TIRx lowering pipeline

tvm.compile(mod, target, tir_pipeline="tirx") runs an authored TIRx module through the tirx pipeline — an ordered sequence of TIR passes that turns the high-level constructs you write (tile primitives, TileLayout-typed buffers, execution-scope ids) into split host + device functions, which the CUDA backend then renders to source. The pipeline is defined in python/tvm/tirx/compilation_pipeline.py (tirx_pipeline); this page walks the passes in order.

Where it sits

tvm.compile first binds the target, runs the tirx pipeline (the module-level passes below), then applies finalization passes separately to the host and device functions, and finally hands each device function to the CUDA code generator:

authored TIRx  ──BindTarget──▶  tirx_pipeline  ──▶  host func  ──host finalize──▶  C/LLVM
                                      │
                                      └──────────▶  device func ──device finalize──▶  CUDA

The passes

The tirx_pipeline module pass applies this exact sequence (a few are gated by PassContext config):

#	Pass	What it does
1	`LowerTIRx`	the core lowering — see Inside LowerTIRx below
2	`UnifyThreadBinding`	merges equivalent thread-axis bindings so each `threadIdx` / `blockIdx` axis is declared once
3	`StmtSimplify`	statement-level arithmetic simplification (the arith analyzer)
4	`LowerTIRxOpaque`	lowers remaining opaque TIRx constructs to plain TIR
5	`FlattenBuffer`	flattens multi-dimensional `BufferLoad` / `BufferStore` to 1-D
6	`BF16ComputeLegalize`	rewrites `bfloat16` compute to a legal (f32-up-cast) form
7	`NarrowDataType(32)`	narrows index/loop `PrimExpr` dtypes to 32-bit where provably safe
8	`VectorizeLoop`	turns `T.vectorized` loops into vector ops (skipped if `tir.disable_vectorize`)
9	`UnrollLoop`	unrolls loops marked `T.unroll` (and small constant loops)
10	`StmtSimplify`	simplify again, now that vectorize/unroll exposed constants
11	`CommonSubexprElim`	hoists repeated subexpressions into temporaries (skipped if `tir.disable_cse_tir`)
12	`FP8ComputeLegalize`	rewrites `float8` compute to a legal form
13	`VerifyMemory`	checks no host-side code directly dereferences device memory (a safety gate)
14	`AnnotateEntryFunc`	marks the single PrimFunc as the module entry point
15	`SplitHostDevice`	splits each kernel into a host function and a device function at the `launch_thread` boundary
16	`MakePackedAPI`	rewrites the host function to the packed-func ABI (the launcher TVM calls)
17	`FP8StorageLegalize`	legalizes `float8` storage (packing into supported container types)
18	`BF16StorageLegalize`	legalizes `bfloat16` storage

Finalization then runs per function kind:

host: LowerTVMBuiltin (lower tvm_* builtins), LowerIntrin (target-specific intrinsics)
device: LowerWarpMemory (warp-scoped buffers → shuffles), StmtSimplify, LowerIntrin

Inside LowerTIRx

LowerTIRx is itself a small sequence (src/tirx/transform/lower_tirx.cc):

LowerTIRx = Sequential([ TilePrimitiveDispatch, LowerTIRxCleanup ])

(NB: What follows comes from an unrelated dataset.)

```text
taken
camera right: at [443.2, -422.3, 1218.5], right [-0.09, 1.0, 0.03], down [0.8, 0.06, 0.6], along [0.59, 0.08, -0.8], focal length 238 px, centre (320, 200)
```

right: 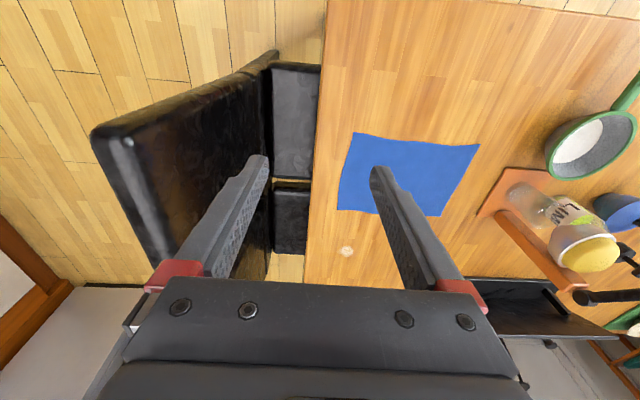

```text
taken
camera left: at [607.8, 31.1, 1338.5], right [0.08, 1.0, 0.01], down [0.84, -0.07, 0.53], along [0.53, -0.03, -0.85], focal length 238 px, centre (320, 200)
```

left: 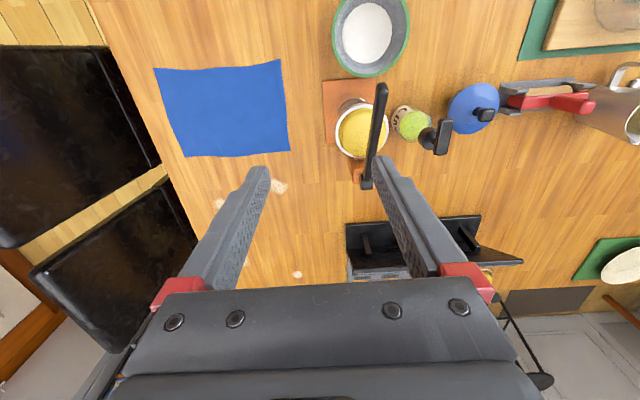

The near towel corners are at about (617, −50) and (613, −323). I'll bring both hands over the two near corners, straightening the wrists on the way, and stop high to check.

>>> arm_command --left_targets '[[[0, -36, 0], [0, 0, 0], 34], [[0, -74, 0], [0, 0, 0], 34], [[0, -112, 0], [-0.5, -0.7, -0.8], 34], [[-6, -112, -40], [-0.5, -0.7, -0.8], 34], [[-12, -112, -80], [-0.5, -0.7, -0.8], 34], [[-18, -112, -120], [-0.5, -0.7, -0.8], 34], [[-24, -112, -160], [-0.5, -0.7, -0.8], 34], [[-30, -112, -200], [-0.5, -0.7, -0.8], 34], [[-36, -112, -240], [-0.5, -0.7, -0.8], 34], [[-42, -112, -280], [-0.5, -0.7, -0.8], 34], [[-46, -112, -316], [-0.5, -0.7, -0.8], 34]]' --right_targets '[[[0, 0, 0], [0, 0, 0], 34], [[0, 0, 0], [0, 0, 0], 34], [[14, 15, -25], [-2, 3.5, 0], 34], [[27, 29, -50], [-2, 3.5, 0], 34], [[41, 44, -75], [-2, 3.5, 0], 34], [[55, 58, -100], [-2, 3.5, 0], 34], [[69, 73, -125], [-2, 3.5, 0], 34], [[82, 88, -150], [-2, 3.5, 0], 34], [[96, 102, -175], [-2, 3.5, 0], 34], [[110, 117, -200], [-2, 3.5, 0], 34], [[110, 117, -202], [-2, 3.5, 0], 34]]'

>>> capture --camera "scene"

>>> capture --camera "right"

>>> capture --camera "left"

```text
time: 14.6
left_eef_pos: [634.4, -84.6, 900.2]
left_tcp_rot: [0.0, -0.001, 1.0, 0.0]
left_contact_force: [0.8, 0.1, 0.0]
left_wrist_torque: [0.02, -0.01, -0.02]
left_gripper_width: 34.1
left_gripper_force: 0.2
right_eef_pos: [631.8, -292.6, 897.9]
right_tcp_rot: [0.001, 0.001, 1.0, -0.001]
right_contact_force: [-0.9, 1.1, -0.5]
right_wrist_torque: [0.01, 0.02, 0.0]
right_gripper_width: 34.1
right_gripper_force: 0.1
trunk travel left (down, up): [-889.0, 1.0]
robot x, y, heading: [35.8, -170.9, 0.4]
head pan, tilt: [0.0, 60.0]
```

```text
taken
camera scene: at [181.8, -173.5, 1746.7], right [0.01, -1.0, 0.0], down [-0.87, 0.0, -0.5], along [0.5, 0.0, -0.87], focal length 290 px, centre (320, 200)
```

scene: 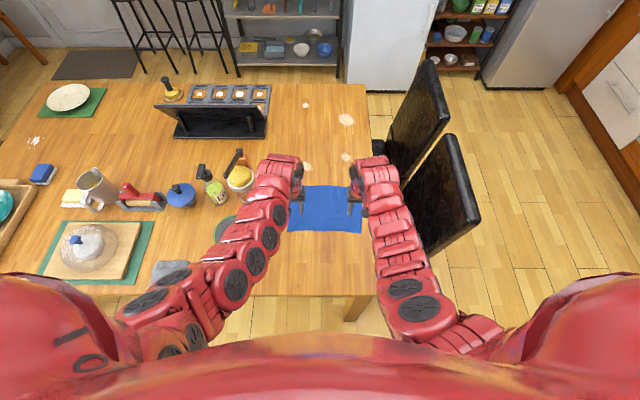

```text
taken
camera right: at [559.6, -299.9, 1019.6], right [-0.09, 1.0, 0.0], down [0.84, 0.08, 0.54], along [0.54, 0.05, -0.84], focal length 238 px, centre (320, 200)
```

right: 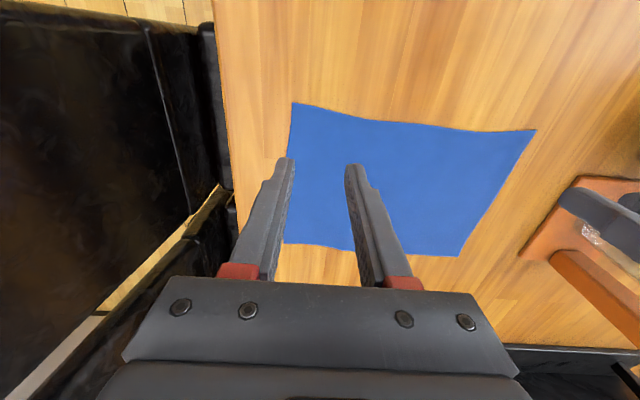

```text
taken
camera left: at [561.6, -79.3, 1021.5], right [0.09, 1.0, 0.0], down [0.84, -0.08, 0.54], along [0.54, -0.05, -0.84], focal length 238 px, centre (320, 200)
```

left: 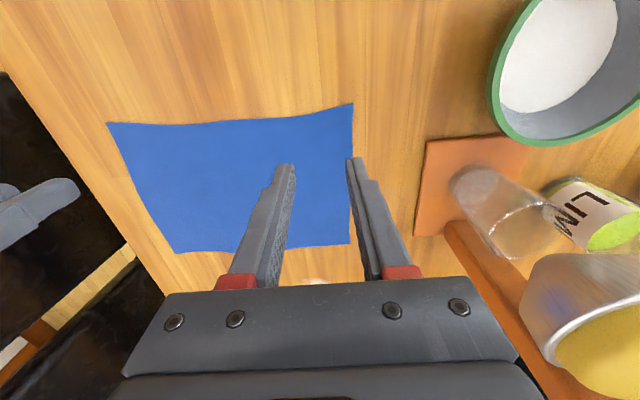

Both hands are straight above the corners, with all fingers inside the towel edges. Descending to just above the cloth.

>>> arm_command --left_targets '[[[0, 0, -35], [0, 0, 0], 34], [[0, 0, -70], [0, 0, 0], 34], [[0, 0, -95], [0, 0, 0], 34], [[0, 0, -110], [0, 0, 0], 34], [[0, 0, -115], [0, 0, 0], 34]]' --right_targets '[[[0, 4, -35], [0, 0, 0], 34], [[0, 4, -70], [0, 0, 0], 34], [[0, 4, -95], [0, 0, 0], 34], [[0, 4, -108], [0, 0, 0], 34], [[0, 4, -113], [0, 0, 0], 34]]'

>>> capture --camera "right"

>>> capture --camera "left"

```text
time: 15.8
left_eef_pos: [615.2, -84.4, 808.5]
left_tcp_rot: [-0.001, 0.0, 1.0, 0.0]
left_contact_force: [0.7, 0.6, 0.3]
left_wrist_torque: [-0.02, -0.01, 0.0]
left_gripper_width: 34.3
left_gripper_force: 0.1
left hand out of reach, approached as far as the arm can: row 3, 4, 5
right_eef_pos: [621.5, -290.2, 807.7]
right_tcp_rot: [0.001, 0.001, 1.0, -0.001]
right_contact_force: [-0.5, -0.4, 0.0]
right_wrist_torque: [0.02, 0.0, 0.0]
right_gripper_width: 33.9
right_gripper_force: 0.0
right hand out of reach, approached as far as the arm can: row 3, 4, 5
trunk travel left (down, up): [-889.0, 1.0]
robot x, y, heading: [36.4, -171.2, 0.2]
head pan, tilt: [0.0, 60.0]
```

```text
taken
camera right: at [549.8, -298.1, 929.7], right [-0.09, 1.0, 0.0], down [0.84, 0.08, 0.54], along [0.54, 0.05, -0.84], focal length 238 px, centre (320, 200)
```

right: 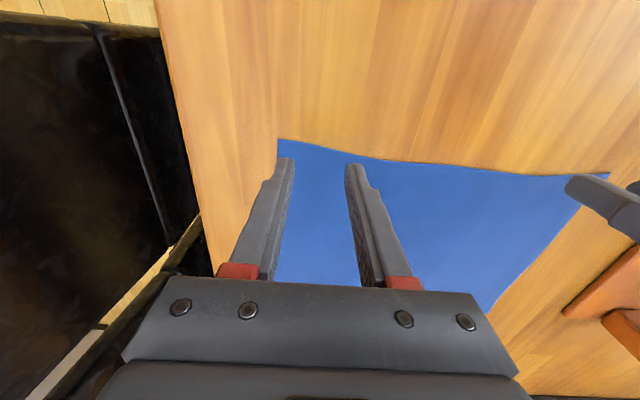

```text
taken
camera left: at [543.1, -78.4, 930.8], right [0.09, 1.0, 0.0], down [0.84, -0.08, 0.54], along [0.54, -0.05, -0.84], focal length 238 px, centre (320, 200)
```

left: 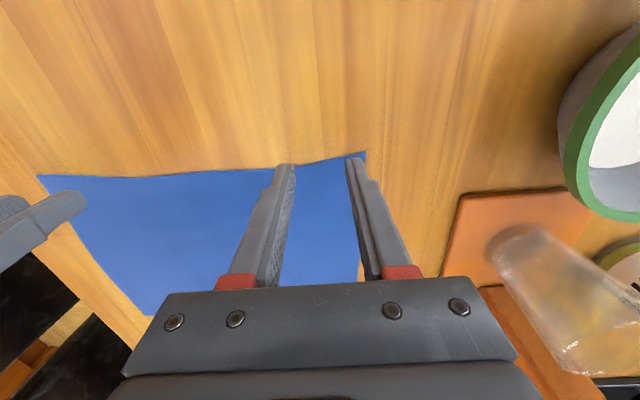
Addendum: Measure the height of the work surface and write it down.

``TilePrimitiveDispatch`` replaces every TilePrimitiveCall (copy, gemm, reduction, …) with the body emitted by its selected backend dispatch — the variant-selection and codegen described in Tile Primitives.
``LowerTIRxCleanup`` runs the LayoutApplier: it resolves every TileLayout-typed buffer access into concrete physical address arithmetic (addr = data + elem_offset + layout.apply(coord)), flattens the buffers, and lowers the execution-scope ids (T.cta_id / T.thread_id / … → blockIdx / threadIdx via launch_thread).

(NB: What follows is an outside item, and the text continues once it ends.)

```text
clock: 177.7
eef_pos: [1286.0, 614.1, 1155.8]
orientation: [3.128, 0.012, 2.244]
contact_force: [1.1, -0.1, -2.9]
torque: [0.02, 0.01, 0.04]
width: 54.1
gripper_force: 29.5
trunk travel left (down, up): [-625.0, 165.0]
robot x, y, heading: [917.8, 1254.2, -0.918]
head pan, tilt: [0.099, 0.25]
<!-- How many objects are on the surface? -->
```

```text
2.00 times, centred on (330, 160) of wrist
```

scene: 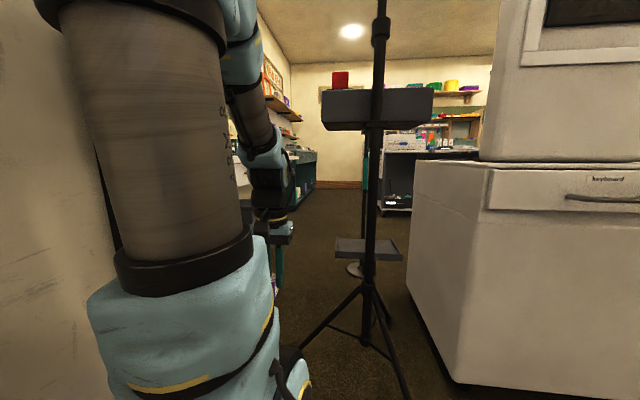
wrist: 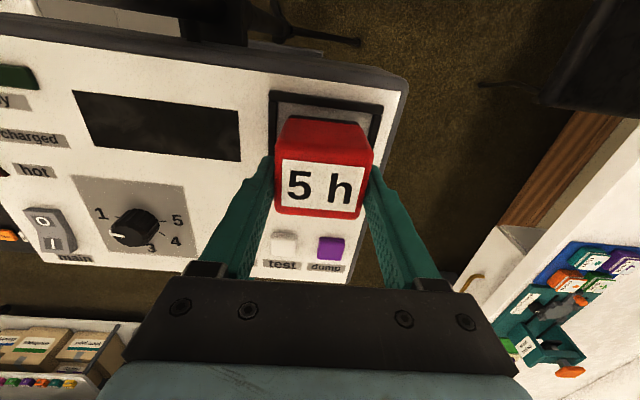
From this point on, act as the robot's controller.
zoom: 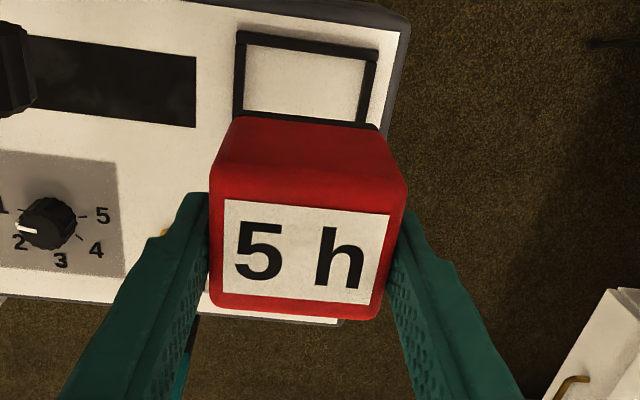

So after LowerTIRx the module is plain TIR: no tile primitives, no TileLayout indirection, scope ids resolved to thread axes.

A worked example

Take a one-line scale kernel:

@T.prim_func
def scale(A_ptr: T.handle, B_ptr: T.handle):
    A = T.match_buffer(A_ptr, (256,), "float32")
    B = T.match_buffer(B_ptr, (256,), "float32")
    T.device_entry(); bx = T.cta_id([1]); tx = T.thread_id([256])
    B[tx] = A[tx] * T.float32(2.0)

After ``LowerTIRx`` the scope ids are real thread axes and the layout is applied (A_1 / B_1 are the flattened 1-D views):

with T.launch_thread("blockIdx.x", 1) as blockIdx_x:
    threadIdx_x = T.launch_thread("threadIdx.x", 256)
    bx: T.let = blockIdx_x
    tx: T.let = threadIdx_x
    B_1[threadIdx_x] = A_1[threadIdx_x] * T.float32(2.0)

After ``SplitHostDevice`` + ``MakePackedAPI`` the one function has become two — a host launcher and a device kernel:

@I.ir_module
class Module:
    def main(...):          # host: packed-API launcher (computes the grid/block, launches)
        ...
    def scale_kernel(...):  # device: the __global__ body, run on the GPU

The CUDA backend then renders scale_kernel to the __global__ function (B_ptr[threadIdx.x] = A_ptr[threadIdx.x] * 2.0f).

Reproduce it yourself

You can run any prefix of the pipeline by hand to inspect a stage — this is how the IR snippets across these docs were produced:

from tvm.tirx import transform as TT

target = tvm.target.Target("cuda")
mod = TT.BindTarget(target.with_host("llvm"))(tvm.IRModule({"main": scale}))
mod = TT.LowerTIRx()(mod)         # tile primitives dispatched, layouts applied
print(mod.script())               # inspect the lowered TIRx IR

Or compile the whole module and read the generated CUDA:

exe = tvm.compile(tvm.IRModule({"main": scale}), target=target, tir_pipeline="tirx")
print(exe.mod.imports[0].inspect_source())